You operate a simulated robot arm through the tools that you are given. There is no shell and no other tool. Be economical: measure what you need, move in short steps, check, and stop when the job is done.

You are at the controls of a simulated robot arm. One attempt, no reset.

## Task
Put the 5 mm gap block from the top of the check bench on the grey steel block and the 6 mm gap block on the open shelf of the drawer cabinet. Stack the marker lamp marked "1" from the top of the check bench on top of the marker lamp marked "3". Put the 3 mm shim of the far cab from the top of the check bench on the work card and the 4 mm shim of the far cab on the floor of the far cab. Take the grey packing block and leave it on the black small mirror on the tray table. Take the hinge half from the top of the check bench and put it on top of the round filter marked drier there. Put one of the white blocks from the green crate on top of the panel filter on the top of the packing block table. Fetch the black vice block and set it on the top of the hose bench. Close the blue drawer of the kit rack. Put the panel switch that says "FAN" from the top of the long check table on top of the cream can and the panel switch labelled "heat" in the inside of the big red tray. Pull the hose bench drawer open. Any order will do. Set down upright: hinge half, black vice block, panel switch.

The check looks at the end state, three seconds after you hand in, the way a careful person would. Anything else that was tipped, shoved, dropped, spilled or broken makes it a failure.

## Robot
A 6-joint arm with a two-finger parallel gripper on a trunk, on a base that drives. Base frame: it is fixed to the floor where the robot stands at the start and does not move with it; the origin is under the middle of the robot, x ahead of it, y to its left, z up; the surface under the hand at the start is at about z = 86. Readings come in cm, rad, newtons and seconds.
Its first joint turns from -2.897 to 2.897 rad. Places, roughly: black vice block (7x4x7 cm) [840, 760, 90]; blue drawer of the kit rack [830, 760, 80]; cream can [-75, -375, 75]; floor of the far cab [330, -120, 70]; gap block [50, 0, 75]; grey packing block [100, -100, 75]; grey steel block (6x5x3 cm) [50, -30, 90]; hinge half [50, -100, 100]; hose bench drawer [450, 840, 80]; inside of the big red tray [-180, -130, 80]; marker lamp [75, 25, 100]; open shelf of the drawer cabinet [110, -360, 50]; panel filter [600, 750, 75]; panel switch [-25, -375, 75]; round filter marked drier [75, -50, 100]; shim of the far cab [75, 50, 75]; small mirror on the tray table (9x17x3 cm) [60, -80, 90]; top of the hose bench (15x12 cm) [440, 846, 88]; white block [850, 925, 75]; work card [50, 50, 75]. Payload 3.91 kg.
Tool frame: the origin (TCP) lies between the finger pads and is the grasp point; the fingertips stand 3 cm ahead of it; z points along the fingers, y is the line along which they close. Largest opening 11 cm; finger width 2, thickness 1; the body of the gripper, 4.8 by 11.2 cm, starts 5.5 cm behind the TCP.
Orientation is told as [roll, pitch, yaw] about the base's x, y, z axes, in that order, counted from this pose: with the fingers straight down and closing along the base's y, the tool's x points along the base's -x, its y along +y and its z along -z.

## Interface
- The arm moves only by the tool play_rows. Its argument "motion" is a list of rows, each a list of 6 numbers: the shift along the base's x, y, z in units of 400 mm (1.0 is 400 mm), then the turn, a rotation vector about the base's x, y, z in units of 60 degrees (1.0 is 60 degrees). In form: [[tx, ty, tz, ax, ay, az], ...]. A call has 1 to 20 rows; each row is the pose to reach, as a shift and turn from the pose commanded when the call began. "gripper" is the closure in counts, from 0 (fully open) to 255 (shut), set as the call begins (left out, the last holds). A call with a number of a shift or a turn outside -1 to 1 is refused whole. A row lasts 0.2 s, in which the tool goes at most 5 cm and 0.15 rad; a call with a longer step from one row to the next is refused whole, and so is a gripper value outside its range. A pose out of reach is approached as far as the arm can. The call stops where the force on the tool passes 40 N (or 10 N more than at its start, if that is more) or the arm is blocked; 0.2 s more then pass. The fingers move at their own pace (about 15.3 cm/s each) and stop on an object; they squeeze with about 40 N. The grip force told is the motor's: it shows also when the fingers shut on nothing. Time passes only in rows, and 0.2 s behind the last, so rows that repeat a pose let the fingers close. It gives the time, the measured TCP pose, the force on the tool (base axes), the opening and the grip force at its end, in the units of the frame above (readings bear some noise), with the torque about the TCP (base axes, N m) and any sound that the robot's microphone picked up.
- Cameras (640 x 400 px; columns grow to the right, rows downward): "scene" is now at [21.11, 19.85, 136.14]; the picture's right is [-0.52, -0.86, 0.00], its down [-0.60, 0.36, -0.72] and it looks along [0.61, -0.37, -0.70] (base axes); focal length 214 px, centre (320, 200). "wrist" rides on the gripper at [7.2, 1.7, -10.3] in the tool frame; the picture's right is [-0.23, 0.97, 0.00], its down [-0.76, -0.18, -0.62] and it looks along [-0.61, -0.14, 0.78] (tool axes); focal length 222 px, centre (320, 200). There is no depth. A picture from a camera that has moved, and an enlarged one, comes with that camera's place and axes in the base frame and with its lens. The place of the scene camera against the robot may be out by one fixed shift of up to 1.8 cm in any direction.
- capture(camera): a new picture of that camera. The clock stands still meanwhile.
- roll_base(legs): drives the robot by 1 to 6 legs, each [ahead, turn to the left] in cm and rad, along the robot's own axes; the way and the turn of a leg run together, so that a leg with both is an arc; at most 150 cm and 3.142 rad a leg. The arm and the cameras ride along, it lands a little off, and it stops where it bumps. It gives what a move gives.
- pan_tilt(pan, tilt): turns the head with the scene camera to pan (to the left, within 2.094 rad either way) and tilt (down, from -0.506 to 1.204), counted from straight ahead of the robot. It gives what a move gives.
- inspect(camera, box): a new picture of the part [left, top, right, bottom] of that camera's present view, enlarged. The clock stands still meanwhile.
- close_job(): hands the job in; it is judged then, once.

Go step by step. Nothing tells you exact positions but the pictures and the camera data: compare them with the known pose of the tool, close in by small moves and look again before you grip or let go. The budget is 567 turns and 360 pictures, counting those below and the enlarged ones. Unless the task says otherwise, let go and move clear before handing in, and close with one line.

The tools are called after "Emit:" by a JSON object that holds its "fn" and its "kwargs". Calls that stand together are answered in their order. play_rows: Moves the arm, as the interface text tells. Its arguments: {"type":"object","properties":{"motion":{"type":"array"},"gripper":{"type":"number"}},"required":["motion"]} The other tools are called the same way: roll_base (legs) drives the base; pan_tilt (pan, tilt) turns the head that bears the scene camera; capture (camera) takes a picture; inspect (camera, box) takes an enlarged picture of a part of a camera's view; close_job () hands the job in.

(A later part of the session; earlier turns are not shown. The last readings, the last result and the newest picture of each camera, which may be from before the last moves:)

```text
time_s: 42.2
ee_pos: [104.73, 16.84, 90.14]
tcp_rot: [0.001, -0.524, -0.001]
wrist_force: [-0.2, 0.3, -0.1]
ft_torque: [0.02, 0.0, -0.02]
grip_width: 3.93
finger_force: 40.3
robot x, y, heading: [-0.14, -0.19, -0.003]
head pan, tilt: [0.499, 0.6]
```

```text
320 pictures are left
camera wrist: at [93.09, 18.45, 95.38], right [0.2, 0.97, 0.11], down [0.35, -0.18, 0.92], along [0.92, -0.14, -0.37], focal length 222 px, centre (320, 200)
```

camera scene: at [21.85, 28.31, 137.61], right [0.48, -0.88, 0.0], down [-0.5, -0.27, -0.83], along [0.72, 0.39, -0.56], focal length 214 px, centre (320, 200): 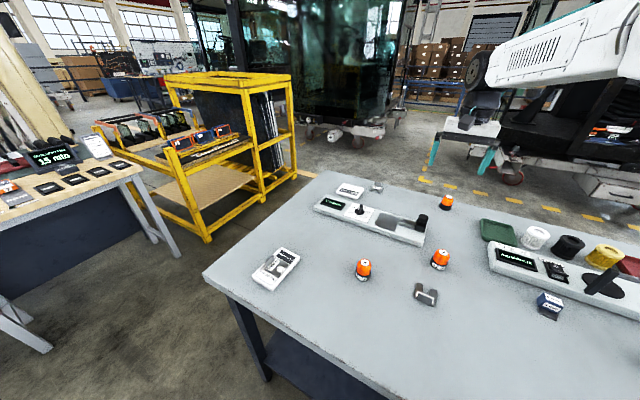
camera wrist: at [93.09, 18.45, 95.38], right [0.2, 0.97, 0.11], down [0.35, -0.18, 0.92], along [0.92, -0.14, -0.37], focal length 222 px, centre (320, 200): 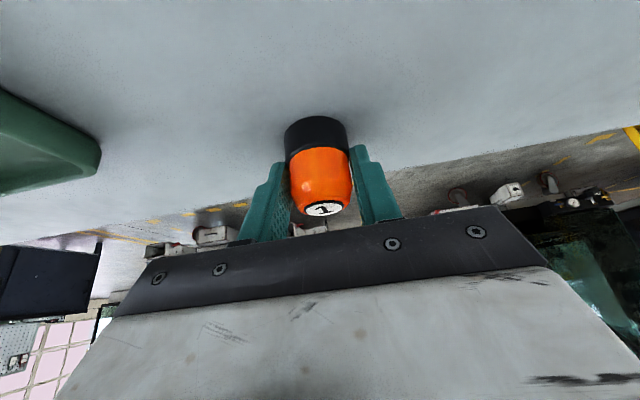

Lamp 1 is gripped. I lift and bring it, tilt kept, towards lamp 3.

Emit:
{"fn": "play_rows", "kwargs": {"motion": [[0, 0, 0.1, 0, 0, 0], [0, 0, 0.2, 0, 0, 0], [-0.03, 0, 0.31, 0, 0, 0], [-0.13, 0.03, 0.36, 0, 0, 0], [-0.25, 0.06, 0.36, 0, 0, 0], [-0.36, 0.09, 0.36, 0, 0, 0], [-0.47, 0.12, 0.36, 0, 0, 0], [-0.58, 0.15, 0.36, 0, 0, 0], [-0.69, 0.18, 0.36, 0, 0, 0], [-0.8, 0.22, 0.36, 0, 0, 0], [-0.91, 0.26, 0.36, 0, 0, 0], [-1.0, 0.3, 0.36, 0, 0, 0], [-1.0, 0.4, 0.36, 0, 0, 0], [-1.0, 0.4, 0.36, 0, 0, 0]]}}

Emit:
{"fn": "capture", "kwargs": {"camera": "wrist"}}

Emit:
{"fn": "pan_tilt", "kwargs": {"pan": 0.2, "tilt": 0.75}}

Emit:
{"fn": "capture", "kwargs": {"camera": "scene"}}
■ ■ ■ ■ ■ ■ ■
[THE TASK]
Extract all lines from the data in which "seconds" is found.

[FULL RESPONSE]
The check looks at the end state, three seconds after you hand in, the way a careful person would. Anything else that was tipped, shoved, dropped, spilled or broken makes it a failure.
A 6-joint arm with a two-finger parallel gripper on a trunk, on a base that drives. Base frame: it is fixed to the floor where the robot stands at the start and does not move with it; the origin is under the middle of the robot, x ahead of it, y to its left, z up; the surface under the hand at the start is at about z = 86. Readings come in cm, rad, newtons and seconds.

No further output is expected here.